In normal times, the Guanghuali apartment compound near the foot of one of Beijing’s tallest skyscrapers would buzz with afternoon activity, but these days only men in white protective suits watch over its prison-like empty courtyards.
Guards are stationed at the bottom of every stairwell, while a second line monitors a compound perimeter that has been fortified in places by makeshift blue fencing.
CCTV cameras already keep a close eye on the fence, but one guard responsible for a five-metre stretch said he was still needed in case residents tried to make a run for it. “The cameras can’t block them,” he said.
It is a scene increasingly common in the Chinese capital as authorities use tough isolation tactics to try to stamp out a Covid-19 outbreak and stave off a citywide lockdown of the sort that has paralysed financial hub Shanghai for more than six weeks.
Guanghuali was locked down on May 5 after only two coronavirus cases were found among the thousands of residents of its 37 low-rise blocks. But Beijing officials consider the resulting hardships to be the necessary collateral damage of President Xi Jinping’s zero-Covid policy.
For weeks, Beijing has teetered on the brink of a full, no-one-leaves-home lockdown as officials roll out a steady stream of new restrictions to daily life. Online images and stories of hunger and desperation in Shanghai have put the capital’s 21mn residents on edge. Rumours on Thursday of a possible lockdown sent thousands back to stores for a new wave of panic-buying.
Office buildings, restaurants and malls have been emptied, while hundreds of coronavirus testing tents have popped up outside. Every day, long lines of masked Beijingers waiting for throat swabs snake around street corners. All residents of the city’s largest district Chaoyang, which has a population of 3.5mn, had by Monday undergone 17 rounds of compulsory Covid-19 testing since April 25.
Beijingers are keenly aware that officials in China’s smaller cities have taken even tougher action over many fewer cases than the dozens reported in the capital each day. Japanese investment bank Nomura said the number of Chinese people living under some form of lockdown had fallen, but 290mn people in 41 cities were still under restrictions as of May 10.
The Omicron outbreak is posing an unprecedented test to Xi’s zero-Covid strategy.
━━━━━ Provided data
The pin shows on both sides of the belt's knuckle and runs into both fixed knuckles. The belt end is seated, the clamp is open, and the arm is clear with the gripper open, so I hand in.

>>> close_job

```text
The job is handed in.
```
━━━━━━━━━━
But despite huge economic disruption, Chinese Communist party proclamations make clear even discussing dropping the policy is politically dangerous.
For those in Beijing not in quarantine, a “health code” program within the WeChat messaging app has become an essential passport to daily life. To enter grocery stores or parks that remain open, they must scan QR codes and wait for the program to approve them with a ding sound and an automated voice saying “pass”.
The program stores Covid-19 test results and tracks location data, prompting some residents to turn off their phones when moving around. Just passing a high-risk area in the street can cause the program to show a pop-up message warning that the user’s health status “cannot be confirmed”.
Some of the local neighbourhood communities that implement coronavirus controls require residents who get such a message to self-quarantine for three days, while others tell them to take another Covid-19 test.
In the city’s north-west, tens of thousands of students at elite universities have been confined to their campuses. The authorities at Tsinghua University have erected fences to separate students from faculty and some canteen staff have been asked to sleep on the dining hall floors.
For Shi Wei, an administrator at a multinational company, problems began when a colleague who had briefly ventured on to her office floor for a bite to eat later tested positive.
A local branch of the Chinese Center for Disease Control and Prevention (CDC) on Wednesday deemed Shi a “close contact over time and space” — even though she had not seen the colleague — and she was told to prepare to go to an official quarantine.
There was no quarantine room available in her district, so officials installed a sensor on her front door to make sure she isolated at home.
Hours later the CDC branch lifted the quarantine order. But Shi’s freedom was brief. By Thursday afternoon she had been reclassified again, this time as a “high-risk person” requiring 10 days of home quarantine.
“It’s been so confusing and chaotic and different places have different rules,” she said.
Beijing’s methods do appear to be keeping Omicron in check for now. On Monday, the city reported only 39 new cases, 34 of which involved people already in isolation.
After the Guanghuali complex was locked down, two additional cases were detected on May 7 among residents confined to their flats. “They’ve come to take away a dozen people or so,” said a 26-year-old guard, who recently left the military and now sits at the bottom of a stairwell or helps ferry food and packages to residents.
As the number of people in isolation grows, so has the demand for guards. At Guanghuali, one guard until recently worked as a restaurant chef. Another was a young student keen to make some money while his vocational school was closed. They receive Rmb300 ($44) a day for their 12-hour shifts and sleep in tents pitched on asphalt.
“Almost anybody will do, they just need to be able to bear some suffering,” said Li Fei, a recruiter who has sent dozens of guards to quarantine sites around Beijing for the city government. “There are a lot of people out of work right now,” said Li. “If they tell us they need 100 people, we can find them in a couple of hours.”